*** Dataset section ***

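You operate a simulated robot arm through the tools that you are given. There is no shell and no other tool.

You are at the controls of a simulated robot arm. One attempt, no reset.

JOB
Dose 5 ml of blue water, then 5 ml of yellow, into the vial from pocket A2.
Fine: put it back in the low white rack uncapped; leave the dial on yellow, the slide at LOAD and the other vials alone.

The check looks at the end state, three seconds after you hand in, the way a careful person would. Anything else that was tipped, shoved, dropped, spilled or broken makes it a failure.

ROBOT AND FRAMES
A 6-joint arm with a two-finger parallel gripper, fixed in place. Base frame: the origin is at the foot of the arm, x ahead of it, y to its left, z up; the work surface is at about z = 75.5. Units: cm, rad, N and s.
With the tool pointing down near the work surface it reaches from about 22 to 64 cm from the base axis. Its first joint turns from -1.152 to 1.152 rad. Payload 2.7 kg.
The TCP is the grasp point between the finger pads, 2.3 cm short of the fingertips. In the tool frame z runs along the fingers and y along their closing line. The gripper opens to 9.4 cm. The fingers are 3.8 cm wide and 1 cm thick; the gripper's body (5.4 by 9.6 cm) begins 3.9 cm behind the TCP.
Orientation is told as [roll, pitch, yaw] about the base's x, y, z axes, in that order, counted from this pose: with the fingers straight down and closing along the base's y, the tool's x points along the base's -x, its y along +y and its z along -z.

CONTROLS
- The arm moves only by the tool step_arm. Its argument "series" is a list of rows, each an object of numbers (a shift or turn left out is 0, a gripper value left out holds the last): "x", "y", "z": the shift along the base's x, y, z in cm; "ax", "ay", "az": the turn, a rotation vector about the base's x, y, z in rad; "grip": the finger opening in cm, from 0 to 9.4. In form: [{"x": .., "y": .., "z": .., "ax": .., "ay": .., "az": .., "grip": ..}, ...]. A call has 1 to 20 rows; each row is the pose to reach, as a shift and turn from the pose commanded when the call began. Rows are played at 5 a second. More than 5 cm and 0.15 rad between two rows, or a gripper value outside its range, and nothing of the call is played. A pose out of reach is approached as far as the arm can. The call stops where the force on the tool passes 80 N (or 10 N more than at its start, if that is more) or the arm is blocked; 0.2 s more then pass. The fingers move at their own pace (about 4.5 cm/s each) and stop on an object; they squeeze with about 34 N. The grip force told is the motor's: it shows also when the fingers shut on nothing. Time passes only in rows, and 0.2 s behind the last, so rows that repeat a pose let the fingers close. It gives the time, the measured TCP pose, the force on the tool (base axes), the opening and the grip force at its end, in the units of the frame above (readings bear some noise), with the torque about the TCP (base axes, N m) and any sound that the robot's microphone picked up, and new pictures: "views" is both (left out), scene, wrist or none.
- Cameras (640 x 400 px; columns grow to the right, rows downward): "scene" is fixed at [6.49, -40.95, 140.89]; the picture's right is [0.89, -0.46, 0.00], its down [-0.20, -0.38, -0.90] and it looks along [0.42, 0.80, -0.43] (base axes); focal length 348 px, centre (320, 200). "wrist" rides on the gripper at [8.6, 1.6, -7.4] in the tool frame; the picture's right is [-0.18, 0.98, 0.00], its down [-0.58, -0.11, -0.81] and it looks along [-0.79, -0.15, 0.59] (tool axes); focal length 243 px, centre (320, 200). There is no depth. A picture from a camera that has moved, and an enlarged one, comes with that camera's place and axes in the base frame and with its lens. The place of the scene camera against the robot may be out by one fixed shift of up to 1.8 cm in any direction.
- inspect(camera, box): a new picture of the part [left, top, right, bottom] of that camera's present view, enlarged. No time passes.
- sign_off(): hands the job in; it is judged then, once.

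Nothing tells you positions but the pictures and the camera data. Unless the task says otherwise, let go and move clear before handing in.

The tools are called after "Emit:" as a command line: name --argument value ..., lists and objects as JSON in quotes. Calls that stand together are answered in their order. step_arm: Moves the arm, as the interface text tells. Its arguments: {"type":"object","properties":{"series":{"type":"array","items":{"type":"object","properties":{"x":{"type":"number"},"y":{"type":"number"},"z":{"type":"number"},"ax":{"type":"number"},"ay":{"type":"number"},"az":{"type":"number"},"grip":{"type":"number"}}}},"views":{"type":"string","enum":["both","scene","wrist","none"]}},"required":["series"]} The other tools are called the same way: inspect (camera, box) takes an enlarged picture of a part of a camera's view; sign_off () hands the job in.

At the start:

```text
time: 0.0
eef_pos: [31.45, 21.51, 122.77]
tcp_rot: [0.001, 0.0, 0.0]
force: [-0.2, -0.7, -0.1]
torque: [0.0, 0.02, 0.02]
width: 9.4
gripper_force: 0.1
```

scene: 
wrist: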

***

**Task description:** Write out the whole listing again, exactly as it stands.

**Reply:**
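You operate a simulated robot arm through the tools that you are given. There is no shell and no other tool.

You are at the controls of a simulated robot arm. One attempt, no reset.

JOB
Dose 5 ml of blue water, then 5 ml of yellow, into the vial from pocket A2.
Fine: put it back in the low white rack uncapped; leave the dial on yellow, the slide at LOAD and the other vials alone.

The check looks at the end state, three seconds after you hand in, the way a careful person would. Anything else that was tipped, shoved, dropped, spilled or broken makes it a failure.

ROBOT AND FRAMES
A 6-joint arm with a two-finger parallel gripper, fixed in place. Base frame: the origin is at the foot of the arm, x ahead of it, y to its left, z up; the work surface is at about z = 75.5. Units: cm, rad, N and s.
With the tool pointing down near the work surface it reaches from about 22 to 64 cm from the base axis. Its first joint turns from -1.152 to 1.152 rad. Payload 2.7 kg.
The TCP is the grasp point between the finger pads, 2.3 cm short of the fingertips. In the tool frame z runs along the fingers and y along their closing line. The gripper opens to 9.4 cm. The fingers are 3.8 cm wide and 1 cm thick; the gripper's body (5.4 by 9.6 cm) begins 3.9 cm behind the TCP.
Orientation is told as [roll, pitch, yaw] about the base's x, y, z axes, in that order, counted from this pose: with the fingers straight down and closing along the base's y, the tool's x points along the base's -x, its y along +y and its z along -z.

CONTROLS
- The arm moves only by the tool step_arm. Its argument "series" is a list of rows, each an object of numbers (a shift or turn left out is 0, a gripper value left out holds the last): "x", "y", "z": the shift along the base's x, y, z in cm; "ax", "ay", "az": the turn, a rotation vector about the base's x, y, z in rad; "grip": the finger opening in cm, from 0 to 9.4. In form: [{"x": .., "y": .., "z": .., "ax": .., "ay": .., "az": .., "grip": ..}, ...]. A call has 1 to 20 rows; each row is the pose to reach, as a shift and turn from the pose commanded when the call began. Rows are played at 5 a second. More than 5 cm and 0.15 rad between two rows, or a gripper value outside its range, and nothing of the call is played. A pose out of reach is approached as far as the arm can. The call stops where the force on the tool passes 80 N (or 10 N more than at its start, if that is more) or the arm is blocked; 0.2 s more then pass. The fingers move at their own pace (about 4.5 cm/s each) and stop on an object; they squeeze with about 34 N. The grip force told is the motor's: it shows also when the fingers shut on nothing. Time passes only in rows, and 0.2 s behind the last, so rows that repeat a pose let the fingers close. It gives the time, the measured TCP pose, the force on the tool (base axes), the opening and the grip force at its end, in the units of the frame above (readings bear some noise), with the torque about the TCP (base axes, N m) and any sound that the robot's microphone picked up, and new pictures: "views" is both (left out), scene, wrist or none.
- Cameras (640 x 400 px; columns grow to the right, rows downward): "scene" is fixed at [6.49, -40.95, 140.89]; the picture's right is [0.89, -0.46, 0.00], its down [-0.20, -0.38, -0.90] and it looks along [0.42, 0.80, -0.43] (base axes); focal length 348 px, centre (320, 200). "wrist" rides on the gripper at [8.6, 1.6, -7.4] in the tool frame; the picture's right is [-0.18, 0.98, 0.00], its down [-0.58, -0.11, -0.81] and it looks along [-0.79, -0.15, 0.59] (tool axes); focal length 243 px, centre (320, 200). There is no depth. A picture from a camera that has moved, and an enlarged one, comes with that camera's place and axes in the base frame and with its lens. The place of the scene camera against the robot may be out by one fixed shift of up to 1.8 cm in any direction.
- inspect(camera, box): a new picture of the part [left, top, right, bottom] of that camera's present view, enlarged. No time passes.
- sign_off(): hands the job in; it is judged then, once.

Nothing tells you positions but the pictures and the camera data. Unless the task says otherwise, let go and move clear before handing in.

The tools are called after "Emit:" as a command line: name --argument value ..., lists and objects as JSON in quotes. Calls that stand together are answered in their order. step_arm: Moves the arm, as the interface text tells. Its arguments: {"type":"object","properties":{"series":{"type":"array","items":{"type":"object","properties":{"x":{"type":"number"},"y":{"type":"number"},"z":{"type":"number"},"ax":{"type":"number"},"ay":{"type":"number"},"az":{"type":"number"},"grip":{"type":"number"}}}},"views":{"type":"string","enum":["both","scene","wrist","none"]}},"required":["series"]} The other tools are called the same way: inspect (camera, box) takes an enlarged picture of a part of a camera's view; sign_off () hands the job in.

At the start:

```text
time: 0.0
eef_pos: [31.45, 21.51, 122.77]
tcp_rot: [0.001, 0.0, 0.0]
force: [-0.2, -0.7, -0.1]
torque: [0.0, 0.02, 0.02]
width: 9.4
gripper_force: 0.1
```

scene: 
wrist: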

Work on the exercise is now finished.